The EU’s senior citizens are dying at an unprecedented rate, brave healthcare workers are contracting the virus because of shortages in protective equipment, and no help is coming from the bloc’s elite.

In what may be one of Europe’s darkest and most shameful days since the end of colonialism, Europe’s elite has been unable to agree on an economic stimulus bill. After an all-night video conference between the finance ministers of the Eurozone, a disagreement over sharing the financial pain of the crisis has left European citizens with no help from their elected representatives.

Sixteen hours were not enough to come to an agreement, while hundreds of Europe’s elderly and sick people died before the meeting was called to an inconclusive end. Portuguese finance minister Mario Centeno suspended the talks after the traditional north-south divide in EU politics spelled doom for any agreement.

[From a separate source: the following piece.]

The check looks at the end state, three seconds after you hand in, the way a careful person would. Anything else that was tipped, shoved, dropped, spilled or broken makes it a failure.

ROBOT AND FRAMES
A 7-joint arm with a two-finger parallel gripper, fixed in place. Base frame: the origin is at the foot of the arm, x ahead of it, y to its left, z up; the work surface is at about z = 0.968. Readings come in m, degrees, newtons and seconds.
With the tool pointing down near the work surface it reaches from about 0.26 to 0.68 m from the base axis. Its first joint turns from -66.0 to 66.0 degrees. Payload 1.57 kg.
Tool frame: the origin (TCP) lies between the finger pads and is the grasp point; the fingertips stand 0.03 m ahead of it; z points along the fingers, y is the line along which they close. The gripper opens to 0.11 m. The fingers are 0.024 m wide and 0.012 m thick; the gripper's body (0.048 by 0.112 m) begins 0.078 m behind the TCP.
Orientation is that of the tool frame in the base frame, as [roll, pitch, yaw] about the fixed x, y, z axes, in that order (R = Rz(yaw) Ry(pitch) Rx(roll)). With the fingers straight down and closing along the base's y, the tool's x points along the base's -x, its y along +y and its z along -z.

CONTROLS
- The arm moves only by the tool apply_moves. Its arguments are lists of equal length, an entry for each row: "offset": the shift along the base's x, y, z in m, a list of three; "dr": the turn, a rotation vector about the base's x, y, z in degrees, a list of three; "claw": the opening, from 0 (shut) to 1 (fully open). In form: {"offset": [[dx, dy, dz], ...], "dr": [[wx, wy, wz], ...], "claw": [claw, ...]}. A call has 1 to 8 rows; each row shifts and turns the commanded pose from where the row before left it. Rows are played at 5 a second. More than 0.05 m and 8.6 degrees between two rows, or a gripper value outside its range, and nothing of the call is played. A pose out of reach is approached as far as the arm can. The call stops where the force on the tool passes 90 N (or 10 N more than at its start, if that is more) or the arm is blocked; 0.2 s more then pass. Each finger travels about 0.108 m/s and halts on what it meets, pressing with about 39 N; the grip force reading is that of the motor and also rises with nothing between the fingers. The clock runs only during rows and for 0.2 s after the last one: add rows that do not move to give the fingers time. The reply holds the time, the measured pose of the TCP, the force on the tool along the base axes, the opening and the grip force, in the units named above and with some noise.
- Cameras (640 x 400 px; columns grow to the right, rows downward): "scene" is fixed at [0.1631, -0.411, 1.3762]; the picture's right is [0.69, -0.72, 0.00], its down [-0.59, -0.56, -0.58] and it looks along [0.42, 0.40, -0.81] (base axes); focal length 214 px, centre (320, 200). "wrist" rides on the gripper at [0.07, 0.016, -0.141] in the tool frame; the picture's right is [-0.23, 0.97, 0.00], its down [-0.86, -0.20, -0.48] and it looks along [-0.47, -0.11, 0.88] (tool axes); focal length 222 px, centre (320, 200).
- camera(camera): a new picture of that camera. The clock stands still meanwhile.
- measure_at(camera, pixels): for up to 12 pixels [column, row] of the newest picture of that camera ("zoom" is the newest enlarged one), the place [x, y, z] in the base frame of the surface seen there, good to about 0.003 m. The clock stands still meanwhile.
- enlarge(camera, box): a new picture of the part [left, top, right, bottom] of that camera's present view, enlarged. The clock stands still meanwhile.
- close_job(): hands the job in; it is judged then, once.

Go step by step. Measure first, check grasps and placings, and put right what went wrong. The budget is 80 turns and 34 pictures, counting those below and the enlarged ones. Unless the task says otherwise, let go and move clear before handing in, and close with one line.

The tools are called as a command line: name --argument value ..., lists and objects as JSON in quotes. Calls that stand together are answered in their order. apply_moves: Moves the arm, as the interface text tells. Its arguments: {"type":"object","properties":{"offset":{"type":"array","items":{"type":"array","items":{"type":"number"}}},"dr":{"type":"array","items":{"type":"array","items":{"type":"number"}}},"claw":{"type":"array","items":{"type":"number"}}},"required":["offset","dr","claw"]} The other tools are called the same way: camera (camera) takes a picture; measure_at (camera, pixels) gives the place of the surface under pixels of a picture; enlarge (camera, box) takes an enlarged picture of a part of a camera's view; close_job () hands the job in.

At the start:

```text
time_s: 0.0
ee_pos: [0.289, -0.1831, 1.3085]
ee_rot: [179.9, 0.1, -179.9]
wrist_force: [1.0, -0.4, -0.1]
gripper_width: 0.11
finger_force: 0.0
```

The culprits of the disaster appear to be the bloc’s richest nations. The Netherlands, highly reliant on trade with the EU for its income, had little compassion for Italian and Spanish representatives. Similarly, the richest nation in Europe, Germany, ensured the EU would continue to spiral in chaos and division as they too opposed the agreement.

The Netherlands and Germany did not agree with Mediterranean countries that the debts accrued during the crisis should be shared among EU members. Instead they argued that countries such as Spain and Italy would face higher costs for using the credit lines the agreement proposed.

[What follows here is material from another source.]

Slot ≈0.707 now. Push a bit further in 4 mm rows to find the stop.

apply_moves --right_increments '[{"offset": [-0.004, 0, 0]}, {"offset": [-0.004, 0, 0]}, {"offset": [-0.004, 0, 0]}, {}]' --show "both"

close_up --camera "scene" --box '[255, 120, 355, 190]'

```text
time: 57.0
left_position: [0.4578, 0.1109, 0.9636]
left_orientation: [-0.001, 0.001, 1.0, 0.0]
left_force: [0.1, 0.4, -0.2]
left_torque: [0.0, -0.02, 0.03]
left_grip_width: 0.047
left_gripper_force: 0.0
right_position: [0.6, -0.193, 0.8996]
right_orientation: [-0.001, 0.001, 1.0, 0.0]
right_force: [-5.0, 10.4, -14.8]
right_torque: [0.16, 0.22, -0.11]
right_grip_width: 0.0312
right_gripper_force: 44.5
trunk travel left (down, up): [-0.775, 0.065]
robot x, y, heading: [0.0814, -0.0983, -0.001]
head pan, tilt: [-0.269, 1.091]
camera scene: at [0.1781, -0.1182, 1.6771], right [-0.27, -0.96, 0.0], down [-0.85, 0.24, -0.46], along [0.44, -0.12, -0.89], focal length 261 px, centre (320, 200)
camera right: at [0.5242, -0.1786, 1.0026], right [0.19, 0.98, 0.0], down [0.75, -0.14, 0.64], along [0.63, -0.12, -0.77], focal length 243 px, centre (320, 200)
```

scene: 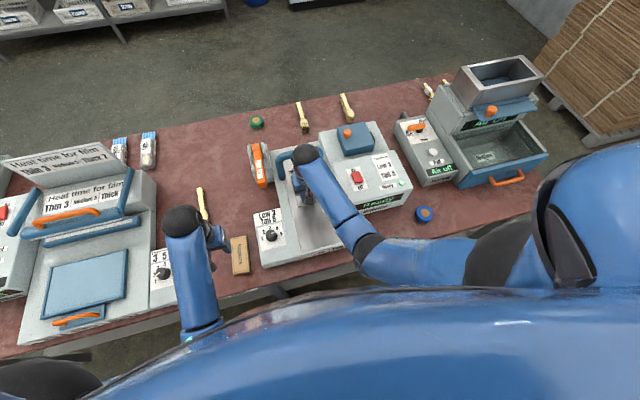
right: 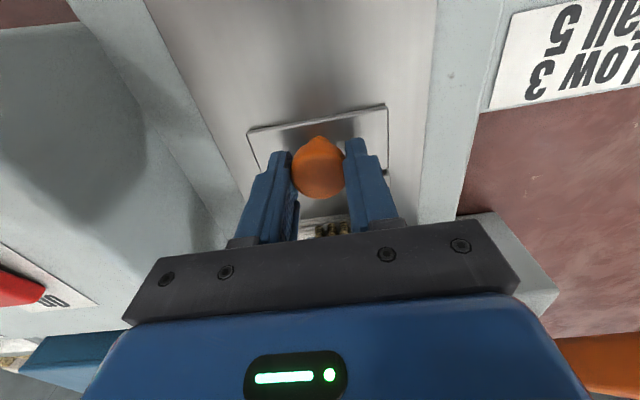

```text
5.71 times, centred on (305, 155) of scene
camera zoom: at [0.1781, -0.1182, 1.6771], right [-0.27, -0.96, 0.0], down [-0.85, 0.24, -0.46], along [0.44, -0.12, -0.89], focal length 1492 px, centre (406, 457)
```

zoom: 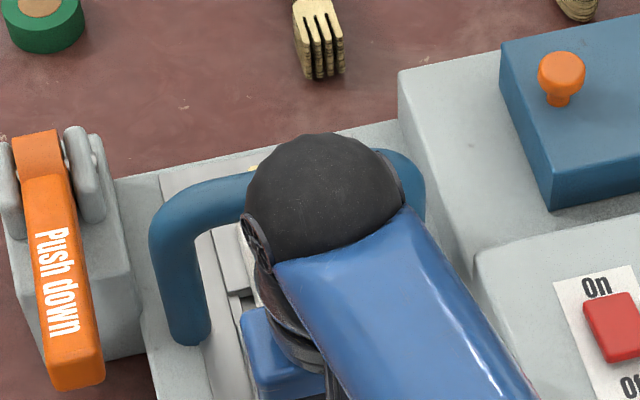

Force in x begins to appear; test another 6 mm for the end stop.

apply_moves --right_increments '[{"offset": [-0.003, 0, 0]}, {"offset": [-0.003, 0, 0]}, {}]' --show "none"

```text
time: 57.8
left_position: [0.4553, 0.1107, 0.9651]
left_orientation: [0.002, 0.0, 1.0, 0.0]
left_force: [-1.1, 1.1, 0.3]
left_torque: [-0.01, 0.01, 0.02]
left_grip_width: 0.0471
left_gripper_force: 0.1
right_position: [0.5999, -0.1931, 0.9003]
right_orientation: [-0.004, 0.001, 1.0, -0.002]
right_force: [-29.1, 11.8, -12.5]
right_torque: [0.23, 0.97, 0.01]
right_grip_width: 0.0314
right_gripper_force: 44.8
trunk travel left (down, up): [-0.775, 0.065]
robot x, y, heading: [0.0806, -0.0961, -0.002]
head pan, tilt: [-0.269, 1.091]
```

Southern EU countries have higher national debt and, as such, would pay higher interest when using credit. The bloc of Mediterranean nations asked for EU nations to issue ‘coronabonds’ to share the cost of credit made available to fight the economic impact of the COVID-19 crisis.

After a month of rhetoric about solidarity, the governments of Angela Merkel and Mark Rutte had little compassion for their Southern neighbors. If those countries with higher national debts wanted to use available credit, they would have to pay for it.

The COVID-19 crisis has revealed that the EU’s efficient healthcare systems, cut down by a decade of austerity, did not deserve their top-tier rankings among the world’s best healthcare systems. Shortages of personal protective equipment, caused by healthcare systems unable to provide much more than its regular daily tasks, have resulted in those on the front-lines of the pandemic contracting the virus themselves.

After Brexit, EU nations highlighted how Britain would now not be able to count on the solidarity of the European Union. Now that a health crisis has tested the EU, it has become clear that solidarity might have been an illusion all along.